Data —

|---|

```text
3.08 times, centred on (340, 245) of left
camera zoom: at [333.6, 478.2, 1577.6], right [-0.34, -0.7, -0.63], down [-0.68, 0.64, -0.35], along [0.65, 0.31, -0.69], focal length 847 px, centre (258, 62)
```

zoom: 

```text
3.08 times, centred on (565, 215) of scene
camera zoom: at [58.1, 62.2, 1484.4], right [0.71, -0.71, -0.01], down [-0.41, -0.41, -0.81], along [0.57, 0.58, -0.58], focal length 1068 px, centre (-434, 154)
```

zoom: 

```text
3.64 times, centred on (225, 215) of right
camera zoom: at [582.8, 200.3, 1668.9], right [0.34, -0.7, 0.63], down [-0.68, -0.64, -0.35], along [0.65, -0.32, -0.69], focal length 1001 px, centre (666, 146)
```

|---|

Say how many lines in this material hold "zoom", and say nothing else.

Correct answer — 5